田中氏がロッキード事件に連座して逮捕されたのは、1976年のこの日(27日)である。暑い日と記憶していたが、調べてみると東京の最高気温は30度だった。9時(逮捕10分後)に29度に達していたから、暑い朝ではあったのだが……。田中氏は立花隆氏が先鞭をつけた金脈追及により、首相の座を辞していたが、逮捕によって「完全無欠のヒール」になる。<田中的>という言葉が悪い意味の修辞として国民に定着した。
ロッキード事件をアメリカの陰謀とする論考も少なくない。田中氏は首相就任直後(72年)、「アメリカ製航空機を3億2000万㌦以上購入せよ」というニクソン大統領の要求を呑んでいる。首脳会談での約束を実行する過程で起きた出来事ゆえ、さまざまな憶測を生む結果になった。独自の資源外交を展開する田中氏が、アメリカの勘気に触れたことを事件の理由とする説もあるが、いずれにせよ、真相は薮の中だ。
俺も若い頃は<田中=悪>という公式に則っていたが、今さら正義面して論じる気はしない。別項(宮本常一関連=1月13日)に、田中型補助金行政が民衆の自立の芽を摘むという側面を記したが、繁栄から取り残され、冷害、雪害に苦しむ地方の人々の目に、田中氏もしくは<田中的>存在が頼もしく映ったことは否定出来ない。
田中氏の実績は表でも裏でも、ルーキー時代から飛び抜けていた。20代で代議士になるや、第2次吉田内閣誕生の功労者となる。炭鉱国管汚職事件で逮捕されるも、獄中から立候補して2度目の当選を果たす(後に無罪)。いかにもという感じだが、汚職は決して田中氏の専売特許ではない。戦後の首相経験者に限定し、黒い経歴を追ってみる。
造船疑獄に関与した池田、佐藤の両氏は、指揮権発動で辛うじて逮捕を免れている。ちなみに同件で、清廉のイメージが強い石橋、三木の両氏まで事情聴取されている。田中氏のライバルだった福田氏は大蔵省時代、昭電疑獄に連座し収賄容疑で逮捕された。鈴木氏も共和事件で証人喚問されているし、細川氏は佐川急便問題で政権を放り出した。橋本氏は日歯連事件が記憶に新しい。

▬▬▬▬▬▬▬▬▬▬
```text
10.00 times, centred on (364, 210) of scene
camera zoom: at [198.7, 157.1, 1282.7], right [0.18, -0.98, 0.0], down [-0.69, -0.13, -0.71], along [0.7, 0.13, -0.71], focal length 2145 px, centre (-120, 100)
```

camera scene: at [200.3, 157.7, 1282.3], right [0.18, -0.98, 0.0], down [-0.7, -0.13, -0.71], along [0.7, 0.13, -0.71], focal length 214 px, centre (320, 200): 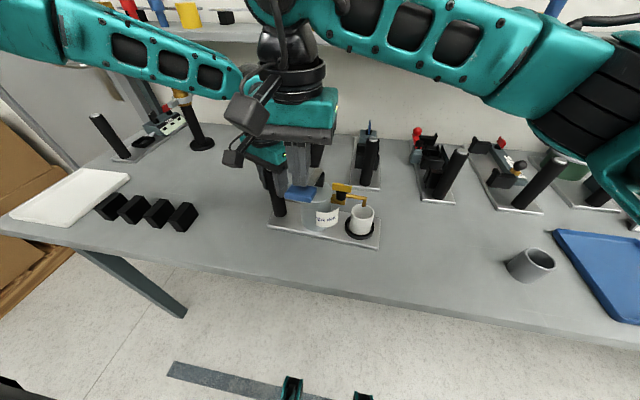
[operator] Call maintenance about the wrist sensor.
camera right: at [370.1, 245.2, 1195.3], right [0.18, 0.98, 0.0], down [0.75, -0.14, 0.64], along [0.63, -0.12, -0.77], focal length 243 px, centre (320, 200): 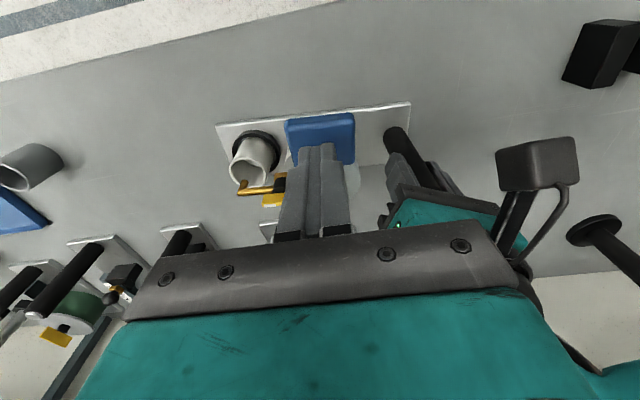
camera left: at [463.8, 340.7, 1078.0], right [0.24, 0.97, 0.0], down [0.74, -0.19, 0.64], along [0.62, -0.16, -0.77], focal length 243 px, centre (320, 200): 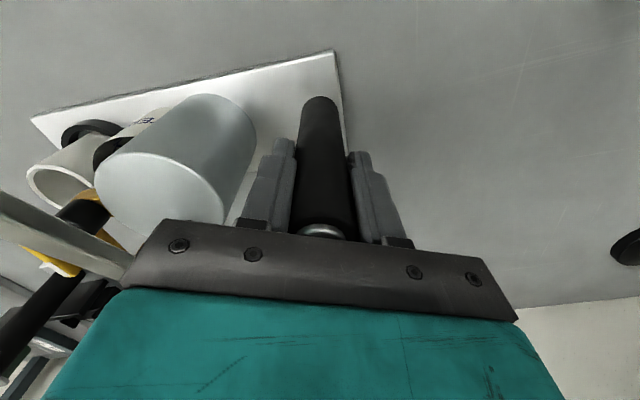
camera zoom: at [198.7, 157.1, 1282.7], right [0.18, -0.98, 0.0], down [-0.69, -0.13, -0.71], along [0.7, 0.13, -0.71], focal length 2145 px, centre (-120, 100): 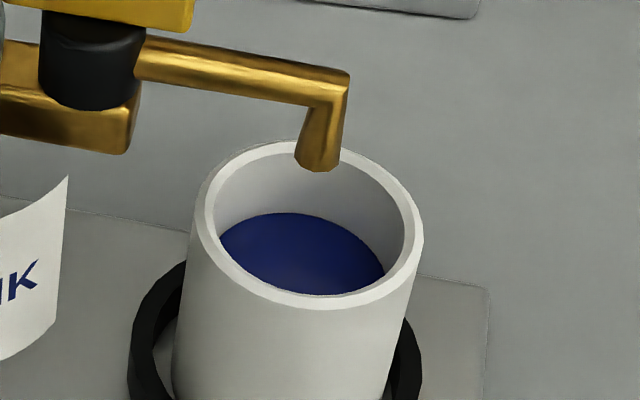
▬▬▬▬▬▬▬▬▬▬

岸氏も造船疑獄で事情聴取されるなど、黒い噂が絶えなかった。リクルート事件に直撃されたのが中曽根、竹下、宮沢の3氏である。とりわけ中曽根氏は、「塀の上を歩いても内に落ちない男」と評されるほど疑惑まみれだったが、見事逃げ切り大勲位である。<田中的>な腐敗の罪を田中氏一人に着せるのは、正しい見方ではないと思う。
ロッキード事件のキーマンは児玉誉士夫氏だった。田中氏ら大物政治家、全日空や丸紅の関係者も、児玉氏のシナリオ通りに動く役者に過ぎなかったはずである。児玉氏といえば戦時中、児玉機関を興して天文学的な富を築いた。A級戦犯で下獄しながら釈放され、CIAの協力者になる。保守合同のスポンサーでもあり、黒幕として政界を動かした。ロッキード事件がアメリカの陰謀だとしたら、田中氏追い落としより、巨大になり過ぎた児玉氏との縁切りが目的だったのかもしれない。失脚した児玉氏に代わり、闇将軍に鎮座したのが田中氏というのも、皮肉な話ではあるが……。、
他の首相経験者に比べ、反<田中的>を旗印に政界を泳いできた小泉氏には清潔感がある。だが、その小泉氏さえ、田中氏と無縁ではない。森前首相とともに小泉政権を支える青木参院会長は、<小田中>として政界を支配した竹下氏の大番頭で、<田中的>の継承者なのである。いや、カンフル剤的な田中氏と比べ、恒常的で柔らかい仕組みを作り上げた竹下―青木ラインは、<進化した田中的>といえなくもない。小泉氏と青木氏が長年にわたって昵懇であるという事実に、権力構造の底に潜むものを感じてしまう。